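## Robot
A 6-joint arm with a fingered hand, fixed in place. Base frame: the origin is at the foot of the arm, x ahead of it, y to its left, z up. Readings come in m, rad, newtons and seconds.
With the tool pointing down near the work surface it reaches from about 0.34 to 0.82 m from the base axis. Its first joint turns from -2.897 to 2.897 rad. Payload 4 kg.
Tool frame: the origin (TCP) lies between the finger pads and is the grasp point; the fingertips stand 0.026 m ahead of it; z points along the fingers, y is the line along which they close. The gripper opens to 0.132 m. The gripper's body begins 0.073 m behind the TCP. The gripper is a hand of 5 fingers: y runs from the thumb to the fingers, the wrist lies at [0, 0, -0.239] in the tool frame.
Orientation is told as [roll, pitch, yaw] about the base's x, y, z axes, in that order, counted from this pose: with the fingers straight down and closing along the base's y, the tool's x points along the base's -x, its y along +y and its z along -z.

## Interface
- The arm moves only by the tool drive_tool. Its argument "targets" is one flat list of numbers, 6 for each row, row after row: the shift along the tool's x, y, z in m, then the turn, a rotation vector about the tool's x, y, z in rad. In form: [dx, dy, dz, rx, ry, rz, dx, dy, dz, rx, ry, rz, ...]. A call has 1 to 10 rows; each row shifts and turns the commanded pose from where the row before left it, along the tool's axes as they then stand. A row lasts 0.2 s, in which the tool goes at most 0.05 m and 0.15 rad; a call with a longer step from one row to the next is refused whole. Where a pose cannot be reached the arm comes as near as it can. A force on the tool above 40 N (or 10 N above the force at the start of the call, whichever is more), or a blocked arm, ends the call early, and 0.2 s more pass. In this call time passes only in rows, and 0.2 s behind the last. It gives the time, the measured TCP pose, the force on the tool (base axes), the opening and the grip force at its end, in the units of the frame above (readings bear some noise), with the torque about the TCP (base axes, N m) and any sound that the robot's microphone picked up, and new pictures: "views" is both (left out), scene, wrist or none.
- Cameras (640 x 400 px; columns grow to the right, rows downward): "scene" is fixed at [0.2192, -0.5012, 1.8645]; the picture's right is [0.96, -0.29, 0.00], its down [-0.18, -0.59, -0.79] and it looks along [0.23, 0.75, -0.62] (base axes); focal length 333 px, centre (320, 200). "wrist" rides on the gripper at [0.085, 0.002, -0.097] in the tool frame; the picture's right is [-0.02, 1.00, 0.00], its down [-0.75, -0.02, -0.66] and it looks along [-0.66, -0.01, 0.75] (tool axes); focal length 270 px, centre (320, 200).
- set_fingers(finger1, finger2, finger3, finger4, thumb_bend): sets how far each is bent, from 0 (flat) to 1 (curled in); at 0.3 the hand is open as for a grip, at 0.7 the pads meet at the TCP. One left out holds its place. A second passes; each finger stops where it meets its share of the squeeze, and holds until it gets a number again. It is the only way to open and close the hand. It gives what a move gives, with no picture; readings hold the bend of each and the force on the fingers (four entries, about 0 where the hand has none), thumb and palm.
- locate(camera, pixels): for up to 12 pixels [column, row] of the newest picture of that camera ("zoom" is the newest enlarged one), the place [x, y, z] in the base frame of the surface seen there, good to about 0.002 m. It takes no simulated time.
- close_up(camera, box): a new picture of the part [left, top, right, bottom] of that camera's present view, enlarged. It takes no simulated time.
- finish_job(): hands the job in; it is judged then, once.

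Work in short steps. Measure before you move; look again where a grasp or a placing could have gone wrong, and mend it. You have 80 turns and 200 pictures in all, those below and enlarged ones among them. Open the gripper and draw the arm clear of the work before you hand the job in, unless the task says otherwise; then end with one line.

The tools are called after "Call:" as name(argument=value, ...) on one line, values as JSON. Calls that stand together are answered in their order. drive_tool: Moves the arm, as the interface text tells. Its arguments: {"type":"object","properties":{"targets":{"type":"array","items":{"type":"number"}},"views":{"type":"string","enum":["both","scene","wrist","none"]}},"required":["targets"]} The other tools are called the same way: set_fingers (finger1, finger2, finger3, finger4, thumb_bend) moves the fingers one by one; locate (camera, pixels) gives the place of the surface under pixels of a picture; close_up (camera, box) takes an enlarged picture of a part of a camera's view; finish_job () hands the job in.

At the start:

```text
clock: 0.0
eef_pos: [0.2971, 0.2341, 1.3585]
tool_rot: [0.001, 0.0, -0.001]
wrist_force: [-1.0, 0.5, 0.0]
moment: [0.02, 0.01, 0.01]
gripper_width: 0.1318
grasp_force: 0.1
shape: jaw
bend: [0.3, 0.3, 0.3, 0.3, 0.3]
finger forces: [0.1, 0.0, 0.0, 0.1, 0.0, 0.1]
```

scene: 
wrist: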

========================================================================

▶ _STATED GOAL_: Extract exactly the leading lines of the data, stopping at and including the line with "With the tool". Set them out as a list numbered 1., 2., 3. and so on, without blank lines.

▶ _SOLUTION_:
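1. ## Robot
2. A 6-joint arm with a fingered hand, fixed in place. Base frame: the origin is at the foot of the arm, x ahead of it, y to its left, z up. Readings come in m, rad, newtons and seconds.
3. With the tool pointing down near the work surface it reaches from about 0.34 to 0.82 m from the base axis. Its first joint turns from -2.897 to 2.897 rad. Payload 4 kg.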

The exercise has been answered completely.